- Set problem 1: Reproduce the wording of the text shown between "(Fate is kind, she" and "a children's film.", with both ends included.
- Set problem 2: Go on with the text shown that begins "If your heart" from its last line.

- Text shown:
If your heart is in your dreams, no request is too extreme
When you wish upon a star as dreamers do

(Fate is kind, she brings to those who love
The sweet fulfillment of their secret longing)

Like a bolt out of the blue, fate steps in and sees you thru
When you wish upon a star, your dreams come true"



well, everyone knows that walt disney was secretly introducing astral projection to postwar youth as a reaction against communism.   


....of course that's BS (I hope).  But kind of fun to imagine.  And you have to admit, those lyrics are pretty cryptic for a children's film.
#10
What kind of drug?   8-)
#11
So I recently moved to the San Francisco Bay area, not really knowing why entirely and sort of on instinct, and since I've been here I've felt "deja vu" more frequently than I usually do.  Though with probably all of my deja vu moments the feeling is that "I have been here in a dream."  The only question is whether or not I have actually had the dream or am I simply believing that I have had a dream about the location.  part of the reason I'm now writing down all of my dreams.   :wink:  Usually the dreams are from years and years ago, and I recall them immediately when I see the place or thing in reality that had appeared in the dream.  Most recently I took a drive through Sausalito and found a little house that I believe I had dreamt about long ago.  Bizarre as it is, right when I saw the house I recalled the dream with great vividity.  It's strange because there's no way I have thought of that dream for years, and probably never would have again.  Perhaps it's just a house that just bore a remarkable similarity to the one in my dream.

Weeks before this happened I was walking through Berkeley when I gazed into the hills and saw a structure that instantly reminded me of a dream that I had had probably 8 years ago that involved what I believe was that building.  There have been more cases before that, too.  These types of incidences may have happened to me before, but never with such frequency.  Makes me wonder if in a past life I lived in Northern California.  :-D
#12
I'm just curious, what was the woman like?  did she remind you of anything?  appearance?  accent?  I can't say exactly what that was, but sounds like very vivid hypnagogic imagery & sound that could have possibly blended into a dream. 
#13
Hey Phenom.

I wanted to reply to you because I think I have been going through something similar to what you're going through.  I know what it's like to feel utterly lost...trying to find yourself, confused and entrenched in the bewildering products of your own mind.  Now, I'm no psychologist (I do, however, study psychological anthropology), and I would say that you should only listen to anyone if you can verify what they say with something inside you, but I think I might have felt some of the things you are feeling now and I can offer my experience.

- Data excerpt:
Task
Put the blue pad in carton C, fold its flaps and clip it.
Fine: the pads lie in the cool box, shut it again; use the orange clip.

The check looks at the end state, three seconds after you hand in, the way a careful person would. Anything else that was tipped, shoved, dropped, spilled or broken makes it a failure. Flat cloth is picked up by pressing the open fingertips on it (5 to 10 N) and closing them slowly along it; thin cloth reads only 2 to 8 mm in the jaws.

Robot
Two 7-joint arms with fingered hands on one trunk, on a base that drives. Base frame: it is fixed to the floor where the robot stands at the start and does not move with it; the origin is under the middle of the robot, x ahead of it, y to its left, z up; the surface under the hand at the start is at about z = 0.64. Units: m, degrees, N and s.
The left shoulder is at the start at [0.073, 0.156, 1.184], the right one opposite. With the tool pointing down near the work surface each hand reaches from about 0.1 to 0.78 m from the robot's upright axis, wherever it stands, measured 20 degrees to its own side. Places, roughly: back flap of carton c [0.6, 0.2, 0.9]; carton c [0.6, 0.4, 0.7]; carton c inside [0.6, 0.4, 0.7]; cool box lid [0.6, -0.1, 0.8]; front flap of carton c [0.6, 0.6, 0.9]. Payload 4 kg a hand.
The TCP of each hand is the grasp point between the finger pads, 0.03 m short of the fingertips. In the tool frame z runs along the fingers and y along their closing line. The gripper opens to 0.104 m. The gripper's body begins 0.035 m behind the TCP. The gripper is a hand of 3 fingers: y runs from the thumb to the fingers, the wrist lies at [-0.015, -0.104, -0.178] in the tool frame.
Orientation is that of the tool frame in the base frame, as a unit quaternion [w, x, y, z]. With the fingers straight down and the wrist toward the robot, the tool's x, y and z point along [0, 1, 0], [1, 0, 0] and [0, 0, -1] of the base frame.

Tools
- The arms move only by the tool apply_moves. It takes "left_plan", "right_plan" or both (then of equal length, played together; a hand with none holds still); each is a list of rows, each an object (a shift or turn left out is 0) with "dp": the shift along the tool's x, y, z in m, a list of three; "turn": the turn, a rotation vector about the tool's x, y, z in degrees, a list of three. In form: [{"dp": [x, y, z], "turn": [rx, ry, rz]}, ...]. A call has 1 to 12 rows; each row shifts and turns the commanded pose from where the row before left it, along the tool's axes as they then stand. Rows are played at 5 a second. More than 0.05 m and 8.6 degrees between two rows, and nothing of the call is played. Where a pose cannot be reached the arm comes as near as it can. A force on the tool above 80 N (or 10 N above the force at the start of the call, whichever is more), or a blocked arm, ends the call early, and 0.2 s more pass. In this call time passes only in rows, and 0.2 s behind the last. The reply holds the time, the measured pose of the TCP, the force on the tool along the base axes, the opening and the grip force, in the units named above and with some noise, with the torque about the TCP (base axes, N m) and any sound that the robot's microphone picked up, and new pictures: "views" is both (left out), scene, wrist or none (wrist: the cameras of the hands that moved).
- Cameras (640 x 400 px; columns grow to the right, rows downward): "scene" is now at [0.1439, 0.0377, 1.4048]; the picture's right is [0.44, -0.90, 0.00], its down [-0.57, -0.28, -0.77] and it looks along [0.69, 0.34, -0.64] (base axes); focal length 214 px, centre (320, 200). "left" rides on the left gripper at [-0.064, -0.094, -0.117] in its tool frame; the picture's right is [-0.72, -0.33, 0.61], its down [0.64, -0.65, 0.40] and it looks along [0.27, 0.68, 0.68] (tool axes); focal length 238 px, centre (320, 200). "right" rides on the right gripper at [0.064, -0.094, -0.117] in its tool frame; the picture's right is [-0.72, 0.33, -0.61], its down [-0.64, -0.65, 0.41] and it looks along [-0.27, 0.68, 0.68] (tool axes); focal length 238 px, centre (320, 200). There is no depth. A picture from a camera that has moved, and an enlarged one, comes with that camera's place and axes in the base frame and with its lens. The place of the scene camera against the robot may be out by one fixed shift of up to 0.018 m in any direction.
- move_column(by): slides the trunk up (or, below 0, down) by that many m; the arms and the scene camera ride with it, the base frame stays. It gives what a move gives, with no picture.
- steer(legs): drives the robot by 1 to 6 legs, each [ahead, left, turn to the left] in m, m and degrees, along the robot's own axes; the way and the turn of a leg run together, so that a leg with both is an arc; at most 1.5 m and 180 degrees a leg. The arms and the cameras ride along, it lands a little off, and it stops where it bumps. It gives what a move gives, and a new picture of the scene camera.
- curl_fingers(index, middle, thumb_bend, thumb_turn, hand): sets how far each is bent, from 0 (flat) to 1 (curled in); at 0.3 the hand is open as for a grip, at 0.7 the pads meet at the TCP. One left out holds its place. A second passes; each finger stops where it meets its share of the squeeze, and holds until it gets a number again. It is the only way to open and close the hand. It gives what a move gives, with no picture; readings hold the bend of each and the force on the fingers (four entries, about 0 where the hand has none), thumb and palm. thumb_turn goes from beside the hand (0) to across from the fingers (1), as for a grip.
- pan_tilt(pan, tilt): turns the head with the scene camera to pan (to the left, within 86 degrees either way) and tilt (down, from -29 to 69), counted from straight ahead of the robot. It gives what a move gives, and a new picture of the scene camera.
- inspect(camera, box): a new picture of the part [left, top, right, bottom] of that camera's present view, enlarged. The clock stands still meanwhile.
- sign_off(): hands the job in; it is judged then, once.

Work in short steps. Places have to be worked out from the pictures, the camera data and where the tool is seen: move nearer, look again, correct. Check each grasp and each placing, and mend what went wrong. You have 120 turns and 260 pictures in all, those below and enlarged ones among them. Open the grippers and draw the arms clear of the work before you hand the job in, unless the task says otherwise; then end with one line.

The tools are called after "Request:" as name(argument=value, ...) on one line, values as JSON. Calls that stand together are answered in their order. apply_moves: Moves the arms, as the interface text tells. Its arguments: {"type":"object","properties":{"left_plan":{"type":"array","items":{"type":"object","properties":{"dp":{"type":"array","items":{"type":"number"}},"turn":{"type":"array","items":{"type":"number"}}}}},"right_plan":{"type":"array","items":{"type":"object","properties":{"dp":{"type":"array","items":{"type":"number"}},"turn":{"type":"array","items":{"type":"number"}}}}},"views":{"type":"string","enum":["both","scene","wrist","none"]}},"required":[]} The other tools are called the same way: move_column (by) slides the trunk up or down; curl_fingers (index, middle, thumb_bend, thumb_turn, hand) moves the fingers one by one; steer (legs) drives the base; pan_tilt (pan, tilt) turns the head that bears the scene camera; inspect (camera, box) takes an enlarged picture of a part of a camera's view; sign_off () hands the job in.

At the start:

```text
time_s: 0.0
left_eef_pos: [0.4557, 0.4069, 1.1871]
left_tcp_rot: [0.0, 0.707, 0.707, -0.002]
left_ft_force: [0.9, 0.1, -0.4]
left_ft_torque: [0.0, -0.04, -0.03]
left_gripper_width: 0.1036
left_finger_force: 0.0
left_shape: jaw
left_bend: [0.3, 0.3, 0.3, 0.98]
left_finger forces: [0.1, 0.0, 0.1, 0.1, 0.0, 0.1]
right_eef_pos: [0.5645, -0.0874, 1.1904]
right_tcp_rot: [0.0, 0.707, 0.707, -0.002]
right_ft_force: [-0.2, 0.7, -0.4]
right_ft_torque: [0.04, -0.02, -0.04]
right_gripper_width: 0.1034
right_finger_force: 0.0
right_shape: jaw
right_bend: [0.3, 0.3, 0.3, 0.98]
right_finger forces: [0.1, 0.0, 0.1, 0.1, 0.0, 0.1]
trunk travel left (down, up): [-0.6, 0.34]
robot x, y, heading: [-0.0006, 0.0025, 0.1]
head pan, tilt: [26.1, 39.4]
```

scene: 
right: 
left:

- Expected output 1:
(Fate is kind, she brings to those who love
The sweet fulfillment of their secret longing)

Like a bolt out of the blue, fate steps in and sees you thru
When you wish upon a star, your dreams come true"



well, everyone knows that walt disney was secretly introducing astral projection to postwar youth as a reaction against communism.   


....of course that's BS (I hope).  But kind of fun to imagine.  And you have to admit, those lyrics are pretty cryptic for a children's film.

- Expected output 2:
You mention your own ego a lot in the dreams.  It's interesting to me, because I spend a lot of time psychologizing myself and scrutinizing my own egotism, etc.  While this may serve you in breaking down your current identity (sort of in the Shiva-the-Destroyer sense... destroying the old to prepare for creation of something new) it can also cause you a lot of unnecessary grief.  You may not necessarily be an egotist.  Just because you are lost and heavily into your own experience (perhaps against your will) does not make you "bad."  If you are like me, you are constantly looking for ways to valuate your personal experiences...i.e. "walking in perfection," "dirty," etc.  Well, one thing that helped me was reading a bit of ego psychology and figuring out within "the narrative" of psychology just what my trouble might be.  I found something written by R.D. Laing in his book, "The Divided Self" that I thought applied to my situation, and it sounds like it could feasibly apply to yours:  he laid out the ego psychology of a person with schizoid disorder, a personality quirk wherein the subject's attention (and thusly his thoughts) is splintered in a million different directions.  Laing says that this person may have trouble with social situations because his mind is moving in a thousand different directions at once, and that the biggest of his fears and self-conflict comes from a belief that others see him as a narcissist.  He is, in fact, not a narcissist, because a narcissist is not aware of his own self-obsession.
    As this relates to your experience, both awake and dreaming, it can cause you intense anguish and an inability to escape from your own self-scrutiny (or at least I find this to be true in my own experience).  I wanted to mention that for a long time, as I used to go to sleep, I could feel "my ego"...what I thought was my ego...shrinking and expanding in extreme directions.  For instance, as I would drift off, my sense of self, physically, metaphysically, emotionally...would sort of shrink into a tiny, barely perceptible blip.  Then it would expand and get larger and larger until I felt, to take a line from William James, as if I "owned the infinite" - that is to say that my sense of self expanded unto basically the universe.  I don't know if you feel anything like that, but maybe somehow that can help you.
     
As for what you're dreaming, I can't tell you what your dreams "mean," but I can tell you how to find out for yourself what they mean.  You must seriously contemplate the relationship of the thing in your dream (person, place, object, symbol) is to your self.  I've never read any theory about this, but I believe that dreams are in some way the ego's attempt to self-narrate.  And if I were you, if I wanted to gain access to who my true self was...I think that's the hard part...I would try to think of it in terms of a narrative.  If you consider that your dreams are a narrative outline of what your true feelings are, think about the phenomenon behind the narrative as it applies to your real life relationships..to society, and to yourself.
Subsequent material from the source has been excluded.